- DATASET EXCERPT -
╭──
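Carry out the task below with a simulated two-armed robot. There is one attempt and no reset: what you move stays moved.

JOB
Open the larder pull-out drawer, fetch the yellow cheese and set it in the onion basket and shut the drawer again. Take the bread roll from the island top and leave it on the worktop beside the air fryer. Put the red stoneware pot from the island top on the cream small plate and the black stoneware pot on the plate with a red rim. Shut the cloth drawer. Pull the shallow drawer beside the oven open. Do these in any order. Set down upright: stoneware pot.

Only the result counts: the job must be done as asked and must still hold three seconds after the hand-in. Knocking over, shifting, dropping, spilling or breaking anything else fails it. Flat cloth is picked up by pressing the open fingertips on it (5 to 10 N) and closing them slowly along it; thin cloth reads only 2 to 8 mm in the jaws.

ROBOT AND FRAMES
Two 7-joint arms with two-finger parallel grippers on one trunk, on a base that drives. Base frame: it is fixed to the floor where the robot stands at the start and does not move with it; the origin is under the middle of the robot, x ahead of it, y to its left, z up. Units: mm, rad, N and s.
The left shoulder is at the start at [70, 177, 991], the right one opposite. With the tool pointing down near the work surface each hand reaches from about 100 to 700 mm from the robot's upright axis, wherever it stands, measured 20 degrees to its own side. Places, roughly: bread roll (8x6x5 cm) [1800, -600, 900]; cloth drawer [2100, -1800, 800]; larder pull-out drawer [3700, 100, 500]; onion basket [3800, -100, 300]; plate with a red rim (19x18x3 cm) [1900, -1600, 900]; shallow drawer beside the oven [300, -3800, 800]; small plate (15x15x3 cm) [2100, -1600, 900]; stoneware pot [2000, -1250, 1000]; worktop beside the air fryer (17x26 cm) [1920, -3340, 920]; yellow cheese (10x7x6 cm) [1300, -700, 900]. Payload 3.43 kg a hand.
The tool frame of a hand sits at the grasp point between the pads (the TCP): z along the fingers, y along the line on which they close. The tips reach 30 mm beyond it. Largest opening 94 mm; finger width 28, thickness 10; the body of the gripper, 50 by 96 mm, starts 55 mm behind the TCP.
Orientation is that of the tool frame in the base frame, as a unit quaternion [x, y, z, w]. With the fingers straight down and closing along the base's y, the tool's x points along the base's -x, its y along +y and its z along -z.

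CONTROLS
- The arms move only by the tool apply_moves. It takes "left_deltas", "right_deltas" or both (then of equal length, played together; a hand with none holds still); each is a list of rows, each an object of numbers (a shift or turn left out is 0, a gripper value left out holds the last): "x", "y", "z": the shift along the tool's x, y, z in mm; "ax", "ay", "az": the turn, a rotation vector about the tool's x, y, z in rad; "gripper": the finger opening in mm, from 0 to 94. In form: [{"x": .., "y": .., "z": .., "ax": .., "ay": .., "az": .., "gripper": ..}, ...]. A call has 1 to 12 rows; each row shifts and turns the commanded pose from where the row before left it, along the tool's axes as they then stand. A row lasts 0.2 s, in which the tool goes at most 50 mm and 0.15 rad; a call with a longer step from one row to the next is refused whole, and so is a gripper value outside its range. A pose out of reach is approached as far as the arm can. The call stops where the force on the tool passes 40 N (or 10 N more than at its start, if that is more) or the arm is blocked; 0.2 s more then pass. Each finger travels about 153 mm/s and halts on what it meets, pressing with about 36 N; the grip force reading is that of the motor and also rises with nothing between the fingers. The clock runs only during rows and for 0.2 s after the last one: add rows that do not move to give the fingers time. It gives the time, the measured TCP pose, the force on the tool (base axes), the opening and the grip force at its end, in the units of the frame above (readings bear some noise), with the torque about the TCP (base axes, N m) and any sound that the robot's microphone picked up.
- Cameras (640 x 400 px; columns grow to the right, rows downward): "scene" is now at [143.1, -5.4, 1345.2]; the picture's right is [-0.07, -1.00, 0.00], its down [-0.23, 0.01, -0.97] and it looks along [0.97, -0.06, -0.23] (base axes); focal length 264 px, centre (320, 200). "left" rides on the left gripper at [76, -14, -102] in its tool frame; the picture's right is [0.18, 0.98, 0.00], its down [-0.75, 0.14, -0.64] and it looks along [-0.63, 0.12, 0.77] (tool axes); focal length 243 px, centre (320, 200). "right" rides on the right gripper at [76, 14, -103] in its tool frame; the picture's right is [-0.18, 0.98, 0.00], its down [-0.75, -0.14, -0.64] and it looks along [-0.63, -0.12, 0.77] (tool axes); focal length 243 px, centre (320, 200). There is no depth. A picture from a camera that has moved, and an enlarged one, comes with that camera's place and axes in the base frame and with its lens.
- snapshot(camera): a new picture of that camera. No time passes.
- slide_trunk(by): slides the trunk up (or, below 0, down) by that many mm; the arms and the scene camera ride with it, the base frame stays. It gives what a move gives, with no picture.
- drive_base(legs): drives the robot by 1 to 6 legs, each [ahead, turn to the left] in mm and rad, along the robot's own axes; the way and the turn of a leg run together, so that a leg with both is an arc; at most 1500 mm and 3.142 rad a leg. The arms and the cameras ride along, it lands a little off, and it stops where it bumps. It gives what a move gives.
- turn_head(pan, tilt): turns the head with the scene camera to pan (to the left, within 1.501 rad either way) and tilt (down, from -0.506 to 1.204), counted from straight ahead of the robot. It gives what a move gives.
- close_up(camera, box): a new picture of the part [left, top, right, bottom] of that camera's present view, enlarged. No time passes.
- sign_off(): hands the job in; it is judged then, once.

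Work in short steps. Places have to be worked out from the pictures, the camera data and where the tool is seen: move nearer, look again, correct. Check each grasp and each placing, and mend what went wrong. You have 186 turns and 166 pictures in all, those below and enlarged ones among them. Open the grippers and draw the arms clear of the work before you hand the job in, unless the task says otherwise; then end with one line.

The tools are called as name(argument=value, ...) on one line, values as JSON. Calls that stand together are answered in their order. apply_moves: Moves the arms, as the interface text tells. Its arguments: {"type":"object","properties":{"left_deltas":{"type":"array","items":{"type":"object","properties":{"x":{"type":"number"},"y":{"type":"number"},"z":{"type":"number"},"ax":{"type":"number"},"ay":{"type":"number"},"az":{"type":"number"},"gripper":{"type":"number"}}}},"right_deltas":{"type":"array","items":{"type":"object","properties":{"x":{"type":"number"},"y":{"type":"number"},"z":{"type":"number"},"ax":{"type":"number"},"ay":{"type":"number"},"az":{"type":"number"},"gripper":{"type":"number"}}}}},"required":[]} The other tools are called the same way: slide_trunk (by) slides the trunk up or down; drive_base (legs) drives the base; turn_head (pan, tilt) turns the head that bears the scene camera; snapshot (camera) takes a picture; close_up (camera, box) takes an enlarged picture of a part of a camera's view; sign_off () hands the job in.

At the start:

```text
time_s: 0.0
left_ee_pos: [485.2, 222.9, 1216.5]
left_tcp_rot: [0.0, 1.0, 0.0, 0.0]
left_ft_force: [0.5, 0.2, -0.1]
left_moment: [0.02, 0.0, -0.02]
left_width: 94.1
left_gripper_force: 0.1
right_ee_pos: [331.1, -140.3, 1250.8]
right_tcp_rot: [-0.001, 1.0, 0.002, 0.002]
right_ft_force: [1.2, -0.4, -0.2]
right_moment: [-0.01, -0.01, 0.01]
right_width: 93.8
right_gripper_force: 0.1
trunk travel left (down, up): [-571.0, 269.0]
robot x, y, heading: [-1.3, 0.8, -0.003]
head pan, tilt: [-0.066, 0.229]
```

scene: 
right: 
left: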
╰──
- WRITTEN EXERCISE -
Copy the part of the excerpted text from the words "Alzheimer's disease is" through the words "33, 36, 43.".

- EXCERPTED TEXT -
╭──
Alzheimer's disease is an age-related neurodegenerative disease characterized by a progressive loss of cognitive functions with corresponding memory loss and dementia. Studies have shown that after the age of 65, the prevalence of dementia and Alzheimer's disease doubles every five years [19]and that women are at greater risk than men (see Ref. [14]for review). However, recent clinical studies suggest that estrogen replacement may help to reduce the risk and severity of Alzheimer's-related dementia in postmenopausal women 15, 16, 34, 33, 36, 43.
╰──
- TASK RESPONSE -
Alzheimer's disease is an age-related neurodegenerative disease characterized by a progressive loss of cognitive functions with corresponding memory loss and dementia. Studies have shown that after the age of 65, the prevalence of dementia and Alzheimer's disease doubles every five years [19]and that women are at greater risk than men (see Ref. [14]for review). However, recent clinical studies suggest that estrogen replacement may help to reduce the risk and severity of Alzheimer's-related dementia in postmenopausal women 15, 16, 34, 33, 36, 43.